- Text provided:

= = = = =

Hyman & the McCarthyism
In the latest of his ongoing "Kerry & . . . " series, Mark Hyman goes after John Kerry for his participation in anti-war protests in Washington D.C. in the spring of 1971. Hyman paints a picture of wild-eyed activists breaking into congressional offices, throwing simulated blood on innocent staffers, and communist agitators defiling American flags.
Given this nightmarish picture, it seems more than a little odd that an organization devoted to preserving the Mall in Washington (the site of much of the protests) considers these 1971 demonstrations one of the historic highlights in the Mall’s long history.
Maybe it’s because the protests brought not only Vietnam veterans to Washington, but 500,000 people from all walks of life, including many “Gold Star” mothers—women who had lost sons in Vietnam—to voice their opposition to the war.
Maybe it’s because the “civil disobedience” practiced at the demonstrations was largely simply the result of ad hoc rules passed specifically to thwart the rights of demonstrators, such as not allowing the Gold Star mothers to enter Arlington National Cemetery, not allowing veterans into the Capitol building, and a hasty last-minute injunction against camping on the Mall, which was never enforced.
Maybe it’s because the protests were not the act of some rogue fringe elements, but a mainstream voicing of a popularly held belief: in the spring of 1971, half of the country felt the war in Vietnam was “morally wrong,” and a large majority felt the current policies were hurting the country.
Maybe it’s because it was the first time in history when veterans of a war openly spoke out against a war they had participated in.
Maybe it’s because many members of Congress and other prominent politicians acknowledged the validity of the protestors’ concerns.
Maybe it’s because protest is not anti-American, but a right cherished by Americans since the founding of the country. The half-million people on the Mall were motivated by the threat to Americans from the continuation of the war, not a hatred of their own country. The upside down American flag became a symbol of the anti-war movement not because, as Hyman would have you believe, it’s a sign of disrespect, but because (according to the official flag code used by the military), the upside down flag is a sign of distress.
Maybe it’s because these protests are seen as a significant moment in the efforts to bring Americans home from Vietnam and stop the killing and dying.
Maybe it’s because the protestors, from the young 23-year-old vet in a wheelchair to the gray-haired Gold Star mother who lost her only son at Khe San, were right.

= = = = =

- Available data:
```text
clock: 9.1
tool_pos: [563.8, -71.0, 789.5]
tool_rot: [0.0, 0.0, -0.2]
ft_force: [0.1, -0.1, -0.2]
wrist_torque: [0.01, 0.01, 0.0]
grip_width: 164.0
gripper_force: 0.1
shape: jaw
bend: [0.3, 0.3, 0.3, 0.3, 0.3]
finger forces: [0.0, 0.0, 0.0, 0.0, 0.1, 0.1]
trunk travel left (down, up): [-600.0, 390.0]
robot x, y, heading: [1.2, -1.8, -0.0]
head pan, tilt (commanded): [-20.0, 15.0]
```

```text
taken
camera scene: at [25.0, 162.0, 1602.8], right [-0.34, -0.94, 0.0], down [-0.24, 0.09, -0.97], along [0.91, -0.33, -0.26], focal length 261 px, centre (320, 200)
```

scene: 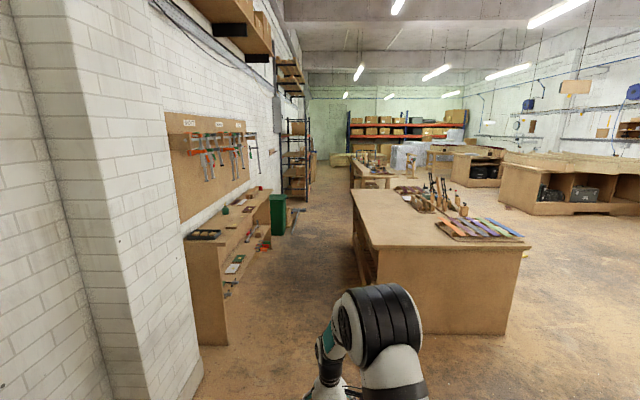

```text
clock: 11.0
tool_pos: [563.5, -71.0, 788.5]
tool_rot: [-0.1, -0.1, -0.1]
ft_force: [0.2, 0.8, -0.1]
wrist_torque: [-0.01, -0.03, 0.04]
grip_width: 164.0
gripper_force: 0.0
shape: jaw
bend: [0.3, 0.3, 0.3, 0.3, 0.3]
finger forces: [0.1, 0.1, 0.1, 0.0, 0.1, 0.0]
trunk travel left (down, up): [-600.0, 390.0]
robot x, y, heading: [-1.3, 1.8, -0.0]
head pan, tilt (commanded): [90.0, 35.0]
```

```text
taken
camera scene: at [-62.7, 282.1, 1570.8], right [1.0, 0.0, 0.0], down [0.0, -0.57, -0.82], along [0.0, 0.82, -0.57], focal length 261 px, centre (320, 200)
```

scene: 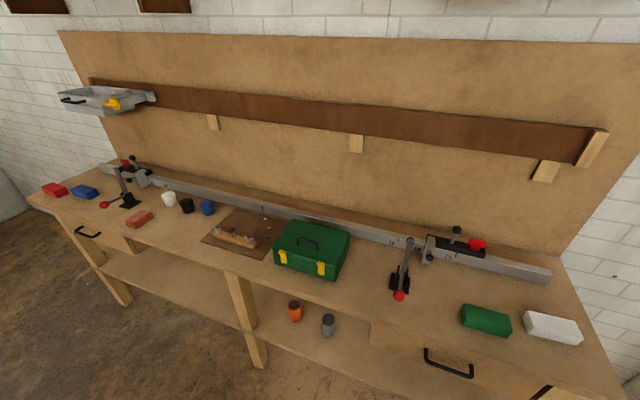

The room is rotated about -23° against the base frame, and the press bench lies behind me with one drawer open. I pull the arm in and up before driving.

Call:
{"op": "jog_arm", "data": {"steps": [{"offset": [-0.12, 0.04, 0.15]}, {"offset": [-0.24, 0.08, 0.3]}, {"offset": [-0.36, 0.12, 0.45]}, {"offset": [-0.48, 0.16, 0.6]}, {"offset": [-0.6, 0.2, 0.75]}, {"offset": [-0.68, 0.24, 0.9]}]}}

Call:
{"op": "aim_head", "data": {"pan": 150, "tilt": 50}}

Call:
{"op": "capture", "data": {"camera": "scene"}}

= = = = =

- Directives:
a - Quote the text provided word for word, starting at "Maybe it’s because these" and ending with "San, were right.".
b - Write the next part of the text provided, the one that starts with "Hyman & the".

- The replies:
a -
Maybe it’s because these protests are seen as a significant moment in the efforts to bring Americans home from Vietnam and stop the killing and dying.
Maybe it’s because the protestors, from the young 23-year-old vet in a wheelchair to the gray-haired Gold Star mother who lost her only son at Khe San, were right.

b -
Hyman claims to have several sources to back up his version of events, but if you follow the link on the Newscentral website, you simply get a brief excerpt from an unnamed biography of John Kerry that includes references and brief quotations from news articles written at the time.
Hyman counts on you not bothering to find out the actual history of the event. But if you want a more accurate picture of what went on in the spring of 1971, you can check out a summary of the events from the BBC, or take a look at this detailed chronology of the demonstrations. You can also read accounts of the events from people who were actually there written by a Vietnam vet and a National Guard chaplain. These give you a feel for what actually motivated those involved, not Hyman’s politically driven distortions of what brought Kerry and half a million others to Washington that spring.
Once the facts are out there, you realize that Hyman is attacking Kerry for helping organize a historically significant mobilization of citizens from all walks of life to speak out in a moral cause that was shared by a large percentage of the American people, and which contributed to the ending of military policies that had led to tragic loss of life without anything to show for it. Sort of sounds like principled leadership, doesn’t it?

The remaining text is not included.